We always have been about building. The operative question now is, What should we help to build next? This is the issue we are interrogating among ourselves; in conversation with you; with help from experts, friends and kitchen cabinets. We are reading, listening and reflecting.
From this process we expect to identify, by this November, the four to six key themes that speak to the social justice issues of our era—themes which will organize our grantmaking during the years ahead. I urge you to anticipate evolution, not revolution. Our mission remains unyielding and tied to core principles of justice, opportunity and understanding. I am excited about the direction in which we are headed.

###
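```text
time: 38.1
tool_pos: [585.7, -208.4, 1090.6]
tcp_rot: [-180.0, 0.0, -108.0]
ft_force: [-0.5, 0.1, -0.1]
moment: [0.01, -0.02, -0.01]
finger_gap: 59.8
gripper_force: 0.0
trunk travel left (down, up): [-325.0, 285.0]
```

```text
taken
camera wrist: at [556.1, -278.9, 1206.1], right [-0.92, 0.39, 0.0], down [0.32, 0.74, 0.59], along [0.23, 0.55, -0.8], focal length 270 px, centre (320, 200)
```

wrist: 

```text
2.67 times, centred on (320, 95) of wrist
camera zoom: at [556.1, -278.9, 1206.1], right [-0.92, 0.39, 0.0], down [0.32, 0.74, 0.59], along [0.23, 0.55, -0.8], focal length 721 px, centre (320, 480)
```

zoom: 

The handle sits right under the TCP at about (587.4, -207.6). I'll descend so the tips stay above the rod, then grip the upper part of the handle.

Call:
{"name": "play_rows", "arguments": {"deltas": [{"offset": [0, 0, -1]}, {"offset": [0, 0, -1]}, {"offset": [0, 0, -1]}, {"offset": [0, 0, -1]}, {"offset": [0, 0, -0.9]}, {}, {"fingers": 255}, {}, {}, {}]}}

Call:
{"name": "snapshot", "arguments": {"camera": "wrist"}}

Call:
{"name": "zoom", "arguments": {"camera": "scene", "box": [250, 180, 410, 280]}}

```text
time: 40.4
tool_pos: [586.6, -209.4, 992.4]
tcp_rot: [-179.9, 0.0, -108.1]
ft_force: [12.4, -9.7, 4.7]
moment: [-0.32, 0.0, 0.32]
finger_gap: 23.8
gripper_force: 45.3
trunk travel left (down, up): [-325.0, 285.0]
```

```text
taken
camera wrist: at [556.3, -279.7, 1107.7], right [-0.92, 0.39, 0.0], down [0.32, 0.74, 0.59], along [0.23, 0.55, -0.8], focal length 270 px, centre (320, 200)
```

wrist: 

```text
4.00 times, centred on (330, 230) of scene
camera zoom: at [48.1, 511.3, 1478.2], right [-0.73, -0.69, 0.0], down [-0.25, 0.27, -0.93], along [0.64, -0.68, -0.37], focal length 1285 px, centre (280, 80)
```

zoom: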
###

At the same time, it would be disingenuous for me to suggest that everything we now support will continue or that everyone will be content. Wherever we land, I can assure you that, while hard, the choices we make will be based on thorough exploration, consultation and reflection. And that the work we support into the future will reflect, as it always has, the vision of courageous, creative people on the frontlines of social change.
So I have a favor to ask, and it is a big one. I know how hard it is to speak candidly to a foundation president—I have faced that uncomfortable moment enough times over the last 20 years, both as a grantee and a staff member. And we all know why it is hard—the power dynamics, the stakes, the personality variables. But from my vantage point, nothing could be more valuable. In truth, my single greatest fear is that I am not hearing enough constructive criticism. It is essential to our work together, and I need your input and feedback.
Ultimately, whether you agree or disagree with the choices we make, you will see a Ford Foundation that is as dynamic as the times in which we operate—that reflects our deep, abiding optimism that, with “burning patience,” we can help seed and spread justice around the world.
Every single day, I am privileged to come to work in a place—and with an exceptional group of trustees, colleagues, grantees and partners—that so fully embodies this ideal. We have much yet to learn, much yet to do, and I could not be prouder of the new beginning we have made together.